Kişi karısının annesine "senin kızın boştur" dese boşamaya niyet etmemişse karısı boşanmaz. el-Mühimmat'ta yer alan görüşün aksine bu, önceki alimlerin çoğunluğunca benimsenen "konuşan kimse sözün kapsamına dahil değildir" şeklindeki kurala dayalıdır.

 

189. Zeynep adında karısı olan bir şahıs nesebini belirtmeksizin "Zeynep boştur" dedikten sonra "ben karımı değil adı Zeynep olan yabancı bir kadını kastettim" dese [hüküm ne olur? Bu konuda mezhep içinde iki görüş bulunmaktadır:]

 

Birinci görüş

 

Doğru görüşe göre kaza [yargı] açısından bu şahsın sözü kabul edilmez; çünkü görünür durumun aksini iddia etmektedir. Ancak diyan ete n kabul edilir. Bu kişinin daha önceden adı Zeynep olan bir karısı olup da sonradan koca onu boşamış veya kadın ölmüş olabilir ve şahıs da "ben onu kastettim" diyebilir.

 

İkinci görüş

 

Daha önceki meselede olduğu gibi burada da yeminle birlikte şahsın sözü kabul edilir.

 

İlk görüşte olanlar iki meseleyi şu şekilde ayırmıştır:

 

Kocanın "ikinizden biri boştur" ifadesi her iki kadını aynı şekilde kapsamakta olup koca tarafından herhangi bir kadın ismi, niteliği zikredilmediği gibi bir işaret de söz konusu olmamıştır.
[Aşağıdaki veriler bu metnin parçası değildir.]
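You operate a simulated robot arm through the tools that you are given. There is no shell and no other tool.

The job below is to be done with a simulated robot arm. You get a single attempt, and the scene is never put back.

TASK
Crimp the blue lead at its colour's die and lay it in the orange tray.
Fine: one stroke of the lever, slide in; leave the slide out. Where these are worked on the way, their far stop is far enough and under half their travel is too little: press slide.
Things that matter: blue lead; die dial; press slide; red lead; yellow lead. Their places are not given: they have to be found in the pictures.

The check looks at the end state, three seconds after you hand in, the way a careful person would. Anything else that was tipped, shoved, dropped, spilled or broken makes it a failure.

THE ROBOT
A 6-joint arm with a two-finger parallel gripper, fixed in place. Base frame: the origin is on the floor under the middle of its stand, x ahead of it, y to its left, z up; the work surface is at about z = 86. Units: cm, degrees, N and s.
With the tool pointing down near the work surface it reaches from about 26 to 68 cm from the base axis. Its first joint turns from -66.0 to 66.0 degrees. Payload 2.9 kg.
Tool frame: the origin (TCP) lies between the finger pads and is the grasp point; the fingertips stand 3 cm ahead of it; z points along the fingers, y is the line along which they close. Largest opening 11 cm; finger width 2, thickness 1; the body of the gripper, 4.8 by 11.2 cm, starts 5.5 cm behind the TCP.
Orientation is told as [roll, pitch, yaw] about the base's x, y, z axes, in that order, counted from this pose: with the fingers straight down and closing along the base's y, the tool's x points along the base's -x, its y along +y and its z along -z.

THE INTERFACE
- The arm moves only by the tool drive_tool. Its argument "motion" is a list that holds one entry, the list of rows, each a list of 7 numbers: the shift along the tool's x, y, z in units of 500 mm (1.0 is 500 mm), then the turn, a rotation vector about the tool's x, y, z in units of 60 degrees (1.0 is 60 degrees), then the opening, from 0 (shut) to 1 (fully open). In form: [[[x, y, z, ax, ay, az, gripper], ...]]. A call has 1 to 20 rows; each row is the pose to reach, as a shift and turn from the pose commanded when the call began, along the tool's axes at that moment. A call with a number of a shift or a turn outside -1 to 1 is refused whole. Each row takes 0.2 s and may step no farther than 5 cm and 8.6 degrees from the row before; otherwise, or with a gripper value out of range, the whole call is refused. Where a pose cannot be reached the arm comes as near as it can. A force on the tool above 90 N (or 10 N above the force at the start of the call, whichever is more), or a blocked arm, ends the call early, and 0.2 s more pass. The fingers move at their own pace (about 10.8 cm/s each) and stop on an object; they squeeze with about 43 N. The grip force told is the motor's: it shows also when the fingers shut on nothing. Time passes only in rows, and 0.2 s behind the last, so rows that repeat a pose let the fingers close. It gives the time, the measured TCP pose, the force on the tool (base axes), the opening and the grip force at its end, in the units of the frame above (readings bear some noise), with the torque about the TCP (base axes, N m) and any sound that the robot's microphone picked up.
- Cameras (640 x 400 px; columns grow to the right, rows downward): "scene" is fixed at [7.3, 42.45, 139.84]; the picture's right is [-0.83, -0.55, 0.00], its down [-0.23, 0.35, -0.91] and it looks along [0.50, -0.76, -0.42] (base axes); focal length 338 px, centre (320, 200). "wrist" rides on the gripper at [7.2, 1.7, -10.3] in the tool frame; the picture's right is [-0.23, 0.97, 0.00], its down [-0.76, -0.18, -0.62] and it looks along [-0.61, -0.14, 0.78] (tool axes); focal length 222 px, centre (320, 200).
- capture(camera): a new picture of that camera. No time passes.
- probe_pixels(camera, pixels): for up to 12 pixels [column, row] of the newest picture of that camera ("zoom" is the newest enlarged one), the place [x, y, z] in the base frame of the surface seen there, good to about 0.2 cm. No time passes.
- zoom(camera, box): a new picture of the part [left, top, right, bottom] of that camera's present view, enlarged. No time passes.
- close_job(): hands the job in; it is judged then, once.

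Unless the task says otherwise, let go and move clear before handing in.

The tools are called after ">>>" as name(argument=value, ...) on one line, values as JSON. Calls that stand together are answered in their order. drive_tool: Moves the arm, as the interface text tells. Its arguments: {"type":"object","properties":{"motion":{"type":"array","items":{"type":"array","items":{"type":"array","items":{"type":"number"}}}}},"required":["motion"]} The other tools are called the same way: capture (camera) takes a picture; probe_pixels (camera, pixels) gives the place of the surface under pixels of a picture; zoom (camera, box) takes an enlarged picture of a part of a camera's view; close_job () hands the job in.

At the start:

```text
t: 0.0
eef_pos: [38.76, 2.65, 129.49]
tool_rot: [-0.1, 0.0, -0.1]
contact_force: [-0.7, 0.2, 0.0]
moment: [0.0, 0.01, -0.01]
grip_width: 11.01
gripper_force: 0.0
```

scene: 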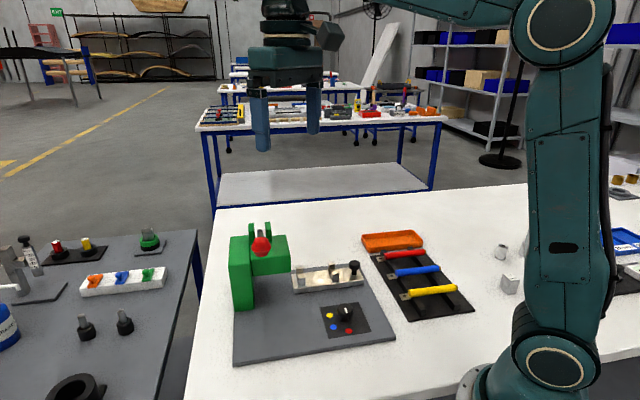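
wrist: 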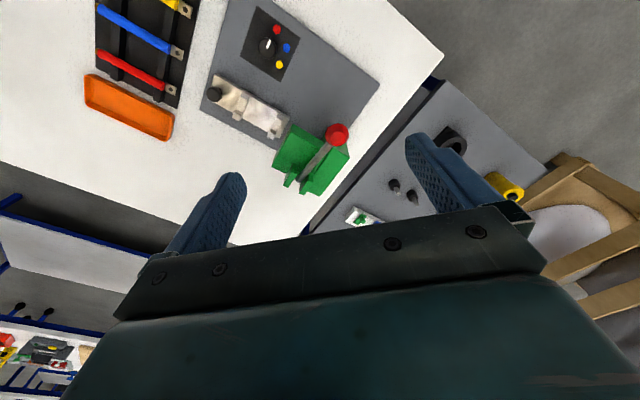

Burada ise bir isim belirtilmiştir. Görünürdeki durum açısından koca onu boşamayı istemiştir. Bu yüzden kocanın sözü kabul edilmez.

 

190. Bir kimse adı Zeynep olan bir kadınla sahih olarak ve yine Zeynep adında bir kadınla fasid olarak evlendikten sonra "Zeynep boştur" dese ve "nikahı fasid olanı kastettim" dese İbnü'l-Mukrl'nin sözünün zahirinden anlaşıldığına göre onun sözü kabul edilir. Ancak bu hüküm, "koca onun nikahının fasid olduğunu bilmediğinde" geçerli sayılmalıdır. Aksi takdirde bu kadın yabancı konumunda olup şahsın sözü yargısal açıdan kabul edilmez, diyaneten kabul edilir

 

191. Kişi iki karısına hitaben [boşama sözünü söylediğinde iki durum söz konusu olur:]

 

Birinci durum

 

Muayyen birini kastederek "ikinizden biri boşsunuz" dese kast ettiği karısı boş olur; çünkü söz her iki kadın hakkında da elverişlidir. Koca niyetiyle bu sözü karılarından birine yönlendirdiğinde söz ona yönelir. Bu durumda ifade, boşanan kadını belirleme konusunda açık gibi kabul edilir.

 

İkinci durum

 

Koca muayyen bir karısını kastetmemiş de mutlak niyet etmişse veya gayri muayyen birini kastetmişse yahut Cüveyni'nin dediğine göre her ikisini de kastetmişse iki karısından biri boş olup hangisinin boşandığı an itibarıyla bilinmemektedir.

 

İbn Rif'a'nın dediğine göre her iki karısının, başkalarının dediğine göre karılarından birinin talepte bulunması halinde kocanın ilk durumda yani muayyen birini kastetmesi durumunda boşanan kadını beyan etmesi, ikinci durumda -yani gayri muayyen birini kastettiği durumda- boşanan kadını derhal belirlemesi gerekir. Böylece boşananın kim olduğu belirlenecek ve ona göre ayrılık hükümleri uygulanacaktır.

 

192. Koca ilk durumda beyanda bulununcaya ikinci durumda tayin edinceye kadar iki kadın da kocalarından ayrı durmaya devam eder; çünkü haram olan ile mübah olan birbirine karışmıştır.

 

193. Kocanın, üzerinden nikah mülkiyeti kalkmış olan kadını alıkoyma durumuna son vermek için boşanan kadını açıklama ve belirleme işini bir an önce yapması gerekir.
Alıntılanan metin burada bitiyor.